Lipid Changes Around the Final Menstrual Period Predict Carotid Subclinical Disease in Postmenopausal Women

Posted on May 16, 2017

Lipid Changes Around the Final Menstrual Period Predict Carotid Subclinical Disease in Postmenopausal Women

Karen A. Matthews, Samar R. El Khoudary, Maria M. Brooks, Carol A. Derby, Siobán D. Harlow, Emma J.M. Barinas-Mitchell, Rebecca C. Thurston

Abstract

Background and Purpose—Atherogenic changes in lipids occur among women around the time of the natural menopause, that is, within 1 year of the final menstrual period (FMP). We investigated whether lipid changes around the FMP are related to carotid intima-media thickness, interadventitial diameter, and plaque in postmenopausal women.

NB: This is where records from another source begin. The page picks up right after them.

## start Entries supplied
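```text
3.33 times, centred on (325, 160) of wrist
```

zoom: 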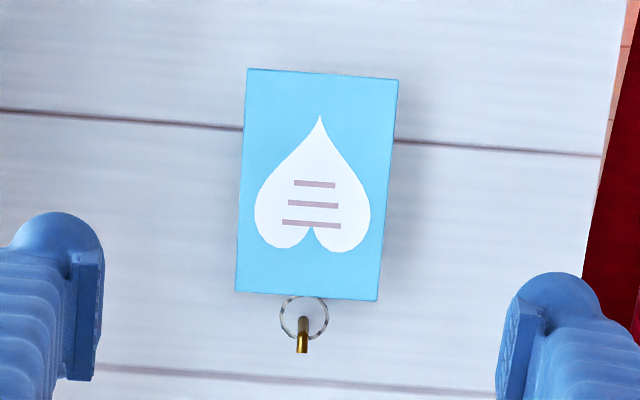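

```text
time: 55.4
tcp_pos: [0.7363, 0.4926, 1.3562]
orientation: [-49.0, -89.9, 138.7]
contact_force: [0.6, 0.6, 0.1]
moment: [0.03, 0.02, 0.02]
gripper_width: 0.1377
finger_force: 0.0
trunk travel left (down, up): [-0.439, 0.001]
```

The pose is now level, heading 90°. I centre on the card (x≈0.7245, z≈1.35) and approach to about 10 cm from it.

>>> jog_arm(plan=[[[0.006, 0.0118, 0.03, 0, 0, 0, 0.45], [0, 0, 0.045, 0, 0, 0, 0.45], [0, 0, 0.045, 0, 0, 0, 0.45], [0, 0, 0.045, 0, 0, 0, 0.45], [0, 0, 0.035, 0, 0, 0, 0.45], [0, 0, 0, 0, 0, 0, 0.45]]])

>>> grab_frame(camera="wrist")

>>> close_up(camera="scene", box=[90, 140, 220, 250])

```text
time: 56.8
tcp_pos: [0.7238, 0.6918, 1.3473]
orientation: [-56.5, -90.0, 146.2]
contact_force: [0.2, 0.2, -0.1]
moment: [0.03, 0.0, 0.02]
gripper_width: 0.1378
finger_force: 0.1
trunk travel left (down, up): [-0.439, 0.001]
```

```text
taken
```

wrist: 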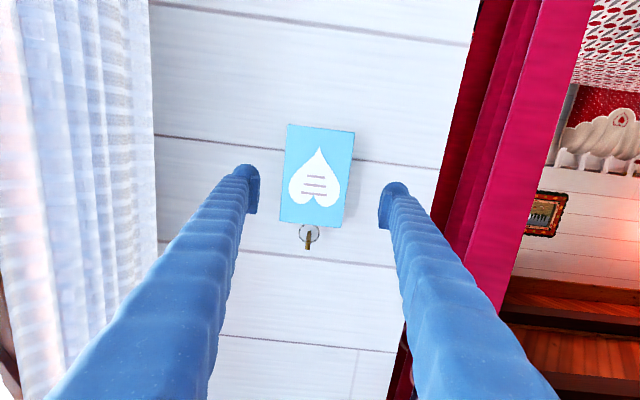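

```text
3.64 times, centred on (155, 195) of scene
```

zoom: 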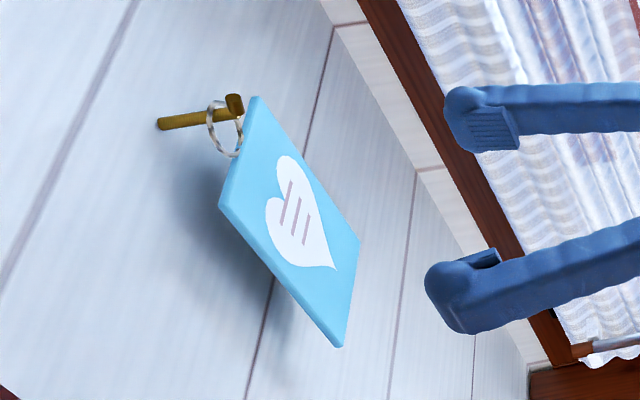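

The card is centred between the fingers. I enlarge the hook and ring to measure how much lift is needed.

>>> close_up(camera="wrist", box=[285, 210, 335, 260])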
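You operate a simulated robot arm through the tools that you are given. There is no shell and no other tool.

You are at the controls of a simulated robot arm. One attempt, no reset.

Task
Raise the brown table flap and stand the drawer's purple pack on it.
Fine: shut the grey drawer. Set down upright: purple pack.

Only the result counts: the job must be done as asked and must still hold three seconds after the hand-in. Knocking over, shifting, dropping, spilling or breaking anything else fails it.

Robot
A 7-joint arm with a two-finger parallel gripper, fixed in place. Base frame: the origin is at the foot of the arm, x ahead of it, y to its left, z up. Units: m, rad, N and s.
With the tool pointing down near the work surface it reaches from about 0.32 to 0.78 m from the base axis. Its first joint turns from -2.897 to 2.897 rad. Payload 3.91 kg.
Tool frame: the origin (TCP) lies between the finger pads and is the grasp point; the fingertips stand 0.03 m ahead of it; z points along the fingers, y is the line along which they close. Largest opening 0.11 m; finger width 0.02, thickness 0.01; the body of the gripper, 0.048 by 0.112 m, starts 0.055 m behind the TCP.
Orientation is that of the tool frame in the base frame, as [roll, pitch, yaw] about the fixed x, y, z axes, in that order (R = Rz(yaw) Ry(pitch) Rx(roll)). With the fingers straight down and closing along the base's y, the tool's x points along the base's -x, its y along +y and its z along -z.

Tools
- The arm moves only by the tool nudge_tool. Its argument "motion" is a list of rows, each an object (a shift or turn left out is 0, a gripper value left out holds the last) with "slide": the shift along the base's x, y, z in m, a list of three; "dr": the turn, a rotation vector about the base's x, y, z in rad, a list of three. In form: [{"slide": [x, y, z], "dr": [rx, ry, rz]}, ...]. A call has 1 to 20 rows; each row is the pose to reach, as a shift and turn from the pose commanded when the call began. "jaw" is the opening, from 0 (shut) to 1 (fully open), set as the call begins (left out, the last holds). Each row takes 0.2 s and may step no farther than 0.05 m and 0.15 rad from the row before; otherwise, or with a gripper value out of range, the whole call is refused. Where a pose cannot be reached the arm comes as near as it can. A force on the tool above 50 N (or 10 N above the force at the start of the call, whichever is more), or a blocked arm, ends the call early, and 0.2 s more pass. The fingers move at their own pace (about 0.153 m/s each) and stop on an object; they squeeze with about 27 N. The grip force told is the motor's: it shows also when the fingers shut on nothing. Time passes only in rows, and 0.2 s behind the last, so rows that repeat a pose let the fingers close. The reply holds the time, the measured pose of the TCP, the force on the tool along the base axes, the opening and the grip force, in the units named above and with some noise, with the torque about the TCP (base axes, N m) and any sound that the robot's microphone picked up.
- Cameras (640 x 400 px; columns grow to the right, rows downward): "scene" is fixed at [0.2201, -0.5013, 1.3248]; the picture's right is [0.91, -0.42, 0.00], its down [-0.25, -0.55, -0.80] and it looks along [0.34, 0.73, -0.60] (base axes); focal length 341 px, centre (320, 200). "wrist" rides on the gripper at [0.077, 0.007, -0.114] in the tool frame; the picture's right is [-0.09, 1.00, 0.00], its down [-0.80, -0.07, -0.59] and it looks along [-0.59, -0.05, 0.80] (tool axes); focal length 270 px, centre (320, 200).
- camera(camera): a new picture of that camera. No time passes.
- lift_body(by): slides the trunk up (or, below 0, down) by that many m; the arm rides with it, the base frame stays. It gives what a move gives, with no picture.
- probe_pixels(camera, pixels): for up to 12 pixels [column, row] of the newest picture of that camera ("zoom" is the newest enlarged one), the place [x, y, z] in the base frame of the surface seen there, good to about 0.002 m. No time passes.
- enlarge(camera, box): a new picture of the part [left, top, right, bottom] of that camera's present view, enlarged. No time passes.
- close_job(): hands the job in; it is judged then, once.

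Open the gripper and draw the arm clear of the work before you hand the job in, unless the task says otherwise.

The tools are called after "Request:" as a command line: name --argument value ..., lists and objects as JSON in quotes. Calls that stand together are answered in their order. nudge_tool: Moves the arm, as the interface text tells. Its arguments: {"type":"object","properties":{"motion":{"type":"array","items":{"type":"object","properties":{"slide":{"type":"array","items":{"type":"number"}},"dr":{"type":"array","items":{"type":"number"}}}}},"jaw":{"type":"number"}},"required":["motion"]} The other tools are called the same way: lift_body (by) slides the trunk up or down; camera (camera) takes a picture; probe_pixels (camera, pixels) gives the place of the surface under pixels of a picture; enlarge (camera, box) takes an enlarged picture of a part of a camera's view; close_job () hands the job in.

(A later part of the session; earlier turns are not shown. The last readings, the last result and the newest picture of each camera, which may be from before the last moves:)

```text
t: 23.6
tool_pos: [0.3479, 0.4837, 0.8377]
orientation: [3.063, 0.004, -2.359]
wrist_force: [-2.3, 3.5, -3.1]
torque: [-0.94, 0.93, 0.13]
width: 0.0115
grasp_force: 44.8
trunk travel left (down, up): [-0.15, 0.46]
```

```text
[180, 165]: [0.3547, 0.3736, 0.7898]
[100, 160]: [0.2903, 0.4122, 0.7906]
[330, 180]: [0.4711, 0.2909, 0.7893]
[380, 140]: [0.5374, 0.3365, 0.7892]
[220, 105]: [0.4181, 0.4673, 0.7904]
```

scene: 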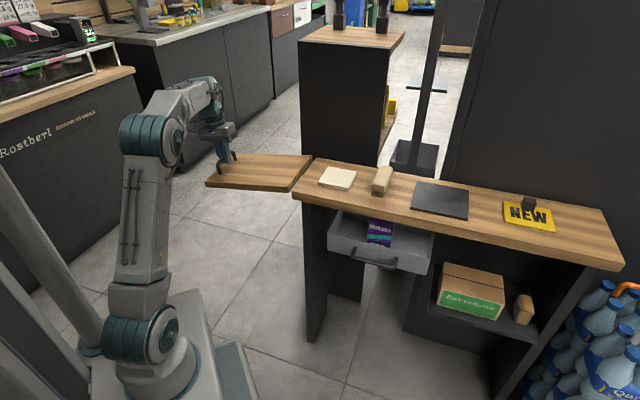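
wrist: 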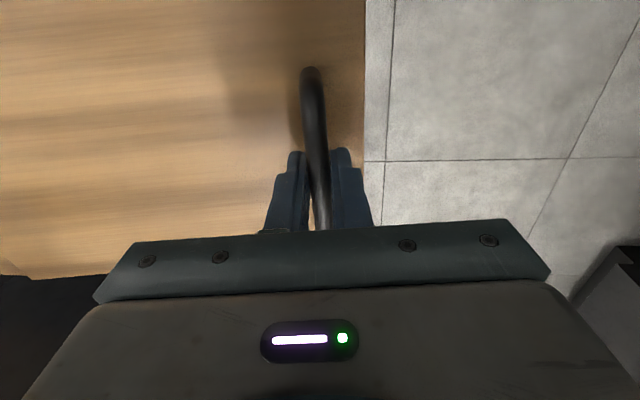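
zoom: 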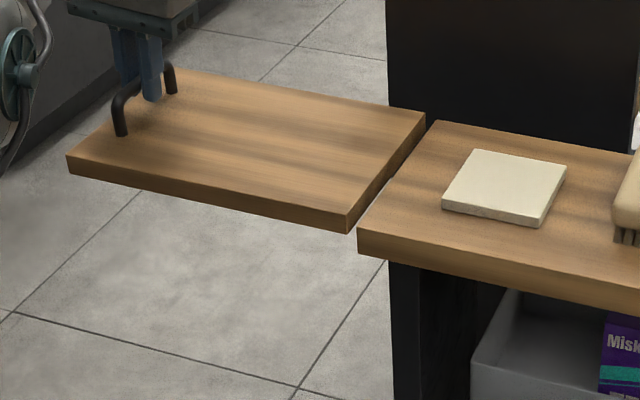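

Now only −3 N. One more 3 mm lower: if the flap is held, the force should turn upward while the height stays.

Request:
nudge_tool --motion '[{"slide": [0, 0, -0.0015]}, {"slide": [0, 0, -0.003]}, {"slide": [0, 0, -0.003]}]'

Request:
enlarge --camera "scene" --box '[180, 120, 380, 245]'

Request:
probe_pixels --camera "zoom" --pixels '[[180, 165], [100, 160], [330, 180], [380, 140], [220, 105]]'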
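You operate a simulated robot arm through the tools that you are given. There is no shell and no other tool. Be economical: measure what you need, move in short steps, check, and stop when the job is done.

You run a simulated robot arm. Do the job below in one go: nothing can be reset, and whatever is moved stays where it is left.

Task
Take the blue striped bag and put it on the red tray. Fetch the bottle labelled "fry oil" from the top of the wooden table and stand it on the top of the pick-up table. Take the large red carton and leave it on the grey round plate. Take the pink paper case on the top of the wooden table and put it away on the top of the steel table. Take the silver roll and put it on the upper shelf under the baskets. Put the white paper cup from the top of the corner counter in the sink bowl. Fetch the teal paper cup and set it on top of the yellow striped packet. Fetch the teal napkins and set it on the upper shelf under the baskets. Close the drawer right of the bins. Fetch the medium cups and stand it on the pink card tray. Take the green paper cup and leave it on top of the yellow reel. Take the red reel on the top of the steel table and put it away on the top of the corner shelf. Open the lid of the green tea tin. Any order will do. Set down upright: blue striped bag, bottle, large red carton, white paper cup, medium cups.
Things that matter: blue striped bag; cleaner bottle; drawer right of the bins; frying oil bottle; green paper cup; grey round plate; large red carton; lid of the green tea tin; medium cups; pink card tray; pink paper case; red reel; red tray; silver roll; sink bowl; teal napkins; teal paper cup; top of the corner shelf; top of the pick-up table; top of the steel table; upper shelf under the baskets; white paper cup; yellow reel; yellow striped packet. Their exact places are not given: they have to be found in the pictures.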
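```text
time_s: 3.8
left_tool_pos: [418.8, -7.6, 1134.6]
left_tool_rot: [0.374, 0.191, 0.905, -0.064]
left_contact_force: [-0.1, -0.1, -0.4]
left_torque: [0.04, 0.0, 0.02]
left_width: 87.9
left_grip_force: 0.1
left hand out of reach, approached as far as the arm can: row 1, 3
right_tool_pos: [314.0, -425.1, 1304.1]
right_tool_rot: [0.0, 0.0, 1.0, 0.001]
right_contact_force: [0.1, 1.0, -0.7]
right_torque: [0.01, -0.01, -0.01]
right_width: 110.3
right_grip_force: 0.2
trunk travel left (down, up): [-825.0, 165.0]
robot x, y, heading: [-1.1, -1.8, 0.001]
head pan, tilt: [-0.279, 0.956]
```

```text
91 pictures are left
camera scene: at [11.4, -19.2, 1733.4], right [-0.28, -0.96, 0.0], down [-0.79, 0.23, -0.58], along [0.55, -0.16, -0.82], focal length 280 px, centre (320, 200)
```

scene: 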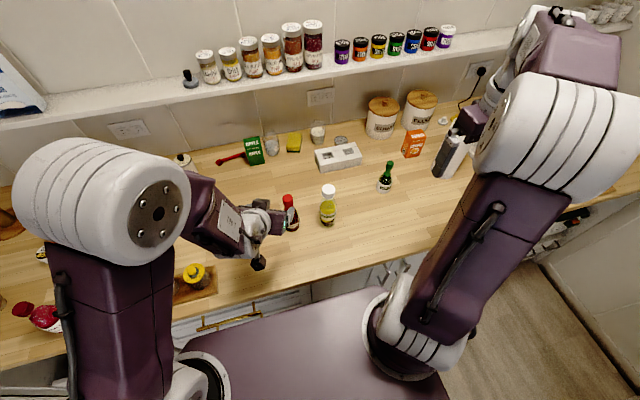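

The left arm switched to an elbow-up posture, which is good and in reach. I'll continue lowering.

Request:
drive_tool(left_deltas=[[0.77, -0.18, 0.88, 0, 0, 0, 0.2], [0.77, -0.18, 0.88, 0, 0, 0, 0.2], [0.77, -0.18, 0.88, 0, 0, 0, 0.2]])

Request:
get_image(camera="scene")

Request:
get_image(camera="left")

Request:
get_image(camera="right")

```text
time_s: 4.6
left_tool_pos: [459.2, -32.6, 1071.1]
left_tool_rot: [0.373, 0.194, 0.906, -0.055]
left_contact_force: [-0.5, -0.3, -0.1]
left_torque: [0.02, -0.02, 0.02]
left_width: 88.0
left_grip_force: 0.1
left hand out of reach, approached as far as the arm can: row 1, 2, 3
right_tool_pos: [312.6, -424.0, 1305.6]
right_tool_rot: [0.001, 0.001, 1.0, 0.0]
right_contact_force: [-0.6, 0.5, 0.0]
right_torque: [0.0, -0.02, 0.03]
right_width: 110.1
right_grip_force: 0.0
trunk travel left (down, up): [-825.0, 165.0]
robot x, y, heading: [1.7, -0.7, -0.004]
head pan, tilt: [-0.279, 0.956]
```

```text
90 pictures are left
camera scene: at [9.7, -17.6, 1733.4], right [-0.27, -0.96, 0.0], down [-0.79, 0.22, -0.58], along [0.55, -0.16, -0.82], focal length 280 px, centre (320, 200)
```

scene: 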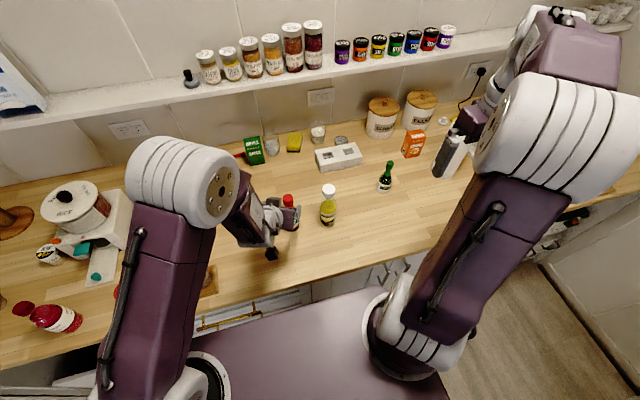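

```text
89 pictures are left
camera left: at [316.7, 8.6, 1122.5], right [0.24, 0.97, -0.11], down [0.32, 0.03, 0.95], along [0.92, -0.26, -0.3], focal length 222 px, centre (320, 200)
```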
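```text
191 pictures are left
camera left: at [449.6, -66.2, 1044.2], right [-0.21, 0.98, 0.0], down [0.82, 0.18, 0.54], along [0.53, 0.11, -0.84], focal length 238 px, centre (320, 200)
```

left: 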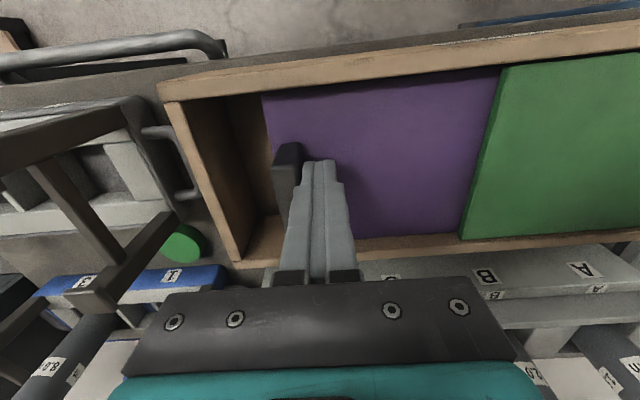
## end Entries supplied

Methods—A total of 863 natural postmenopausal women with no history of heart attack or stroke underwent carotid ultrasound scans at follow-up year 12 or 13 of the Study of Women’s Health Across the Nation. Estimates of their annual change in lipids were segmented into the year before and after the FMP, before the year before FMP, and 1 year after FMP. Multivariate analyses were adjusted for sociodemographic characteristics, time from FMP to scan, baseline body mass index and systolic blood pressure, and use of medications for hypertension and diabetes mellitus at the scan.

Results—Smaller increases in high-density lipoprotein cholesterol and apolipoprotein A1 within 1 year of the FMP were related to greater interadventitial diameter, β (SE)=−0.036 (0.015), P=0.02, and β (SE)=−0.035 (0.013), P=0.006, respectively. Greater increases in low-density lipoprotein cholesterol within 1 year of FMP were related to greater likelihood of plaque scores ≥2, odds ratio, 1.071; 95% confidence interval, 1.018–1.127; P=0.009. Magnitude of associations was reduced but remained significant with further adjustment for premenopausal lipid levels. The difference in probability of elevated plaque scores was 50% between those in the highest and lowest low-density lipoprotein cholesterol change tertiles.

Conclusions—Changes in lipids as women approach the FMP provide useful clinical information for understanding postmenopausal carotid indices.